A new closed loop speed control of induction motor fed by a high performance Z-source inverter

Abstract

This paper proposes a new closed loop speed control of an induction motor fed by a high performance Z-source inverter (ZSI), the speed control is based on V/F control and indirect field-oriented control (IFOC) strategies. The indirect field-oriented control based on PWM voltage modulation with voltage decoupling compensation is used to insert the shoot-through state within the switching signals. A dual loop controller is designed to control the peak dc link voltage of the ZSI, where the peak dc-link voltage is estimated by measuring the input and the capacitor voltages. The peak dc link voltage control is designed based on a small signal model using the bode diagram.

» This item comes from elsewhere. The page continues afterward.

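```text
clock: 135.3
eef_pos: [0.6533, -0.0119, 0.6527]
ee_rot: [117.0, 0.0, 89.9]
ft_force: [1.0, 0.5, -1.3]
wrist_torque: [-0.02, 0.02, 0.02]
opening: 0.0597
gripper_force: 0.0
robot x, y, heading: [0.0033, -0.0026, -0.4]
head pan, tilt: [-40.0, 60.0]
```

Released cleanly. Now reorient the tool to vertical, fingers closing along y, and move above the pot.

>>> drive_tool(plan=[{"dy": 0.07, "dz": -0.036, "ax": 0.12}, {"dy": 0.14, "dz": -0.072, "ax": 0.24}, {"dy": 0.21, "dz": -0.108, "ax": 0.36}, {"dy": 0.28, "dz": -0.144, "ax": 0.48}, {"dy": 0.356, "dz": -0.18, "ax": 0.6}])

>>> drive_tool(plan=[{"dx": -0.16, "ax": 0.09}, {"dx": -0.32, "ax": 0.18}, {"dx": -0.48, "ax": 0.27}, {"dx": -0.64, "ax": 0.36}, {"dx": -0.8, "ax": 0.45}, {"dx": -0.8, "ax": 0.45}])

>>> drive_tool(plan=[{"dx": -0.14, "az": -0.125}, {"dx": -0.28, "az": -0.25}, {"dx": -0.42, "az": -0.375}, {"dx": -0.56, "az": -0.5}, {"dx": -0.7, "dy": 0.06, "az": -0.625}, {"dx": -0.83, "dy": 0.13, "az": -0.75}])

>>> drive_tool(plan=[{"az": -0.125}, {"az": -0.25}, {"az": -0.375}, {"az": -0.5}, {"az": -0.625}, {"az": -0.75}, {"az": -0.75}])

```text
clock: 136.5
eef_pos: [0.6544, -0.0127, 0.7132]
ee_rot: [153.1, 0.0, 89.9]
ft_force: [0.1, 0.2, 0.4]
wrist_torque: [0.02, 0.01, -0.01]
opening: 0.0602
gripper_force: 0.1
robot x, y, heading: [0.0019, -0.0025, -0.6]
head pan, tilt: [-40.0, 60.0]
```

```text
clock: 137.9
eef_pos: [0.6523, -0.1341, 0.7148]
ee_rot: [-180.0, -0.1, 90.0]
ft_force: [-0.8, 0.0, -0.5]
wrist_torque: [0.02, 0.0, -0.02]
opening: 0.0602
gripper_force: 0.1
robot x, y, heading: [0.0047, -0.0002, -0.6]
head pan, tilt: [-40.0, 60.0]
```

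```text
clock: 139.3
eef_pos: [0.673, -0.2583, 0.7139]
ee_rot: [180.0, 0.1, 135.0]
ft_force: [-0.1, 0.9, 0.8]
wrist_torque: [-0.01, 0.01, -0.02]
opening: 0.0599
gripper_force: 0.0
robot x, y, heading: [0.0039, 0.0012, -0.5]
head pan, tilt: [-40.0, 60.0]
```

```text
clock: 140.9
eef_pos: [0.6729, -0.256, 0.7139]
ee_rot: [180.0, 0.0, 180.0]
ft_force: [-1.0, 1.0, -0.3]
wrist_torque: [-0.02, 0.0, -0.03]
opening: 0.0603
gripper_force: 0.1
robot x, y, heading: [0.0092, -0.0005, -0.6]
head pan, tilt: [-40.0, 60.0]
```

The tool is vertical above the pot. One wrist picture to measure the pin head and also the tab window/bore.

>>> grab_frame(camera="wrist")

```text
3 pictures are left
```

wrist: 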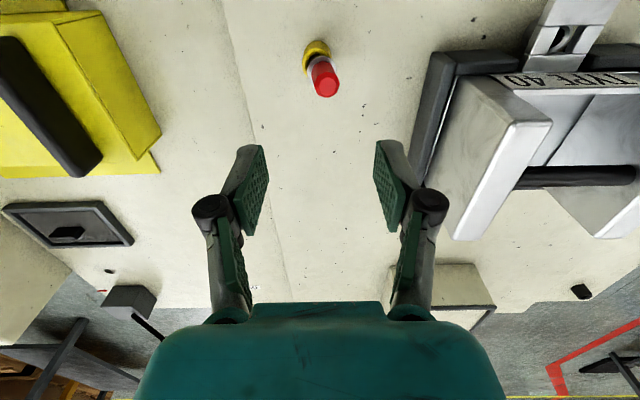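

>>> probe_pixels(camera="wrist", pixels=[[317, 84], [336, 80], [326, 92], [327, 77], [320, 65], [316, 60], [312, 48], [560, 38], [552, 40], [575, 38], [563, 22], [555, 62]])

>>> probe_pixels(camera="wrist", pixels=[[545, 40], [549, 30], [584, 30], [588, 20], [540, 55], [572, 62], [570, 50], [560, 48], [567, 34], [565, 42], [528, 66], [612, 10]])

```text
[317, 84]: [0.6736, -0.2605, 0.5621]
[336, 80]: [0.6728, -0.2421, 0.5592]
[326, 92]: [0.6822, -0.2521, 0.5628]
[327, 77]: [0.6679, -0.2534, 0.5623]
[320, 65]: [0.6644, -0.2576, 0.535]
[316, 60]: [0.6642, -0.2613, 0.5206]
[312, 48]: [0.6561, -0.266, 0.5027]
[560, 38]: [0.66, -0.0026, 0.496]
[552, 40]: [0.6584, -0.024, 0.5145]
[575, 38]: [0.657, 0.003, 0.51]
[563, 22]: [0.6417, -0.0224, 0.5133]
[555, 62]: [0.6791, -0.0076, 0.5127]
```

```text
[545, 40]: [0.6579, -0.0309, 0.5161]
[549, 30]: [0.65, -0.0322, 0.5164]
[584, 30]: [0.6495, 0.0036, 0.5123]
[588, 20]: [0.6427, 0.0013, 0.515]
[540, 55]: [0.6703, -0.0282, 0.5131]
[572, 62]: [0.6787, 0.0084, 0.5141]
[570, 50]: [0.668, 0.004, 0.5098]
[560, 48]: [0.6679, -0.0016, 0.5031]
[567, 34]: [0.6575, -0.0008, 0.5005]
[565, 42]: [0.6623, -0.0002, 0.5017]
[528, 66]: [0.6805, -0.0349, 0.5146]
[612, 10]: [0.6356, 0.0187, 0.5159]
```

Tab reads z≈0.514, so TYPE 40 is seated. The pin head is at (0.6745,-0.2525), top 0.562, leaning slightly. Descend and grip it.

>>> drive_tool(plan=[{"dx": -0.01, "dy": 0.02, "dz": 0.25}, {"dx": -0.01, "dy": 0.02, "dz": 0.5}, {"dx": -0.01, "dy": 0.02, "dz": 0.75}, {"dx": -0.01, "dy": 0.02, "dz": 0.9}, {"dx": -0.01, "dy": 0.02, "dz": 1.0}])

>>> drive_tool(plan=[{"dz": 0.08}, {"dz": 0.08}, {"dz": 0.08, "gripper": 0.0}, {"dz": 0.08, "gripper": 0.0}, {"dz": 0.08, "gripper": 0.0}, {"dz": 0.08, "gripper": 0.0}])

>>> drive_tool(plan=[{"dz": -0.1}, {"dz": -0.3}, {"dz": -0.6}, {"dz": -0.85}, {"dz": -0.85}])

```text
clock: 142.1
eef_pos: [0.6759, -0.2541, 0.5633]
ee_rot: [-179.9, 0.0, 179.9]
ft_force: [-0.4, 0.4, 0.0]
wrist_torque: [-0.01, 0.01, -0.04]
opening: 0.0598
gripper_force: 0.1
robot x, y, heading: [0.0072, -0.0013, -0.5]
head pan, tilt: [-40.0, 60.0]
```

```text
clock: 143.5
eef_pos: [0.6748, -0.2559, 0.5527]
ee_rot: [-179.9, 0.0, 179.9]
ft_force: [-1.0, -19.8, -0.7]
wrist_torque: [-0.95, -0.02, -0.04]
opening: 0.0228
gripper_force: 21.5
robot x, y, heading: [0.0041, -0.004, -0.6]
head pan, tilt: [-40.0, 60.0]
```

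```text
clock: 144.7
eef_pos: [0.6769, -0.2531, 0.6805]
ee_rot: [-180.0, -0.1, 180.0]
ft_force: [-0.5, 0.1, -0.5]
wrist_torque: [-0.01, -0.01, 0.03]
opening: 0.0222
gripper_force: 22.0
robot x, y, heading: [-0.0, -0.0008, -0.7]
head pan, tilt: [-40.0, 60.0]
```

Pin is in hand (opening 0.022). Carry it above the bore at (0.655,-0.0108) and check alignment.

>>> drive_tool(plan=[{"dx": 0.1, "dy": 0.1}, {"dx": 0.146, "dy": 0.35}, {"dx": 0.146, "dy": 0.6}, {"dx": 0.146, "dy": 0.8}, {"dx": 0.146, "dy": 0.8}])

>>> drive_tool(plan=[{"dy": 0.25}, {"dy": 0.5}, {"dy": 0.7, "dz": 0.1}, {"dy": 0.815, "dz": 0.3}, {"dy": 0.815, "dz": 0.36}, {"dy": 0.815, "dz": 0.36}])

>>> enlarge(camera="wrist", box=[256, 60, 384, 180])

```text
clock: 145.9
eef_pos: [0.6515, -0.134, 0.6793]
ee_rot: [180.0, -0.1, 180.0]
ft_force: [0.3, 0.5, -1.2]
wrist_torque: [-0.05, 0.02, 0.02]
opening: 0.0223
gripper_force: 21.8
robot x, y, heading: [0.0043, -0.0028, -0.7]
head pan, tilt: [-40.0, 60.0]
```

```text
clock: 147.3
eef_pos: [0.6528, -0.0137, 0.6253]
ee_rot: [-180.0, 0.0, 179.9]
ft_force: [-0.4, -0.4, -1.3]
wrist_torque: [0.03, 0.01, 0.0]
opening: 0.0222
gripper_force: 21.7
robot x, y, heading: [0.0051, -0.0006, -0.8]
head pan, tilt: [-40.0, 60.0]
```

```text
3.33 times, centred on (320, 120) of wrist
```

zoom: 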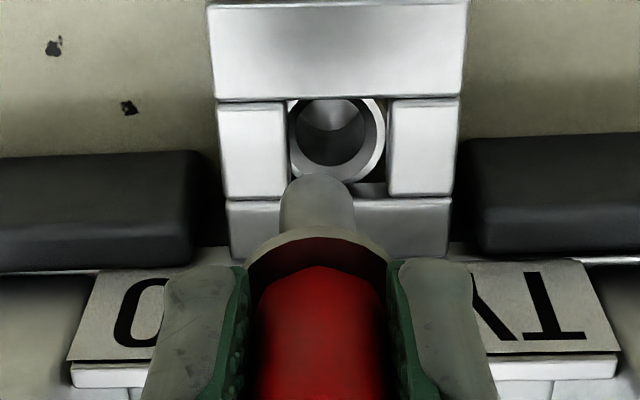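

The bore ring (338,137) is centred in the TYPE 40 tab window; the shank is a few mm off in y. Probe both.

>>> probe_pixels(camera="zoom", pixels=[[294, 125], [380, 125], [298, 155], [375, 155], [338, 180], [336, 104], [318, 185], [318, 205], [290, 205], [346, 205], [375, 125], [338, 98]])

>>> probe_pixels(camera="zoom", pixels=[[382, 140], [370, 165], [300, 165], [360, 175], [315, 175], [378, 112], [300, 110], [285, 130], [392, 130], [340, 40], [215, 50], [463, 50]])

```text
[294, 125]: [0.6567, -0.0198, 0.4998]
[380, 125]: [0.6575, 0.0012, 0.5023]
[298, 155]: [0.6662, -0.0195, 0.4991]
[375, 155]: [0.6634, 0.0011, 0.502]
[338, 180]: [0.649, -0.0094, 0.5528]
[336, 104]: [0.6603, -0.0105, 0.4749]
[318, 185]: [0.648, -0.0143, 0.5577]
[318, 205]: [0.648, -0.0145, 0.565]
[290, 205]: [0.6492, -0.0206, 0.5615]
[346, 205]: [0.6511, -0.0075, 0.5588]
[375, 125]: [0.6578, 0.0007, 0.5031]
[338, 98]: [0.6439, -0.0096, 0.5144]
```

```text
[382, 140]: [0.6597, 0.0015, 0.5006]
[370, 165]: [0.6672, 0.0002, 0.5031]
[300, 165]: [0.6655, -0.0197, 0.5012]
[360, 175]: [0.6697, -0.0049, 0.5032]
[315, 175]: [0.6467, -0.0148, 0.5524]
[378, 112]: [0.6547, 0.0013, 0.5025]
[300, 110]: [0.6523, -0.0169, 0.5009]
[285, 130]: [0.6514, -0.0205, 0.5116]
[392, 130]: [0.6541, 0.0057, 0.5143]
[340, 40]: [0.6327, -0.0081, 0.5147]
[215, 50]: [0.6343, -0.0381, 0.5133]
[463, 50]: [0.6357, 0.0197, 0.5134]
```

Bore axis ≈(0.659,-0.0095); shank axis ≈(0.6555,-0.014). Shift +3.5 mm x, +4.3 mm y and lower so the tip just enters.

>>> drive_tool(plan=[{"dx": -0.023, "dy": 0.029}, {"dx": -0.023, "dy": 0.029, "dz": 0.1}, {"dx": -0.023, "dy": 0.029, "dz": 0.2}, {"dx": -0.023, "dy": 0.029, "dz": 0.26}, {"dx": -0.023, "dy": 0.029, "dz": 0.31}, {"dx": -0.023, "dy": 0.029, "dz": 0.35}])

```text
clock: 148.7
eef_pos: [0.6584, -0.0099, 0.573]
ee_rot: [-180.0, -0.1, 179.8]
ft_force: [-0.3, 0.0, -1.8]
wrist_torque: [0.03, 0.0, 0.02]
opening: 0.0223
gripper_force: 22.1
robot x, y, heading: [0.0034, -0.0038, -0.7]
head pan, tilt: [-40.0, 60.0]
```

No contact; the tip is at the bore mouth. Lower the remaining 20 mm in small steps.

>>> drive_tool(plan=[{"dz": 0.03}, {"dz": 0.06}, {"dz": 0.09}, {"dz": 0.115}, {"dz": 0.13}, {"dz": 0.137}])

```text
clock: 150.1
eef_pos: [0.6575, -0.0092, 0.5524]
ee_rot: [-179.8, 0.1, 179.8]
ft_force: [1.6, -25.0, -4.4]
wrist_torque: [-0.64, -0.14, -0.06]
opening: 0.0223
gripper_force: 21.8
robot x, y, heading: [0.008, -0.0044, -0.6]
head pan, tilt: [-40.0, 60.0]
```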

Also, the parameters of the PI controllers in the IFOC method are calculated based on the required dynamic specifications. The proposed speed control methods, with reduced DC input voltage compared with the standard adjustable speed drives (ASD), are able to change the motor speed from zero to the rated speed with the rated load torque. The performance of the proposed speed control methods is verified by MATLAB simulation of a 15 kW induction motor fed by a high performance ZSI. The simulation results during start up, load disturbance and input voltage change are presented. The simulation results have verified the validity of the proposed closed loop speed control methods. Also it indicate that, the performance of the indirect field-oriented control based on PWM voltage modulation is more efficient than the V/F control for speed control of the induction motor fed by the high-performance ZSI. Experimental setup of a high-performance ZSI is under progress.